### Source data
○ ○ ○
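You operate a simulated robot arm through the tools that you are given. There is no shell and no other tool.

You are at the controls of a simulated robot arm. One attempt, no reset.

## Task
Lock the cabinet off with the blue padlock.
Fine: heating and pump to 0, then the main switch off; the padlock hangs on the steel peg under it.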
○ ○ ○
### To be done
Output, unchanged, the lines from the line with "Lock the cabinet off with the blue padlock." through the final line of the material. Each line that is not empty gets a number of its own, and empty lines are dropped.

### Exercise result
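1. Lock the cabinet off with the blue padlock.
2. Fine: heating and pump to 0, then the main switch off; the padlock hangs on the steel peg under it.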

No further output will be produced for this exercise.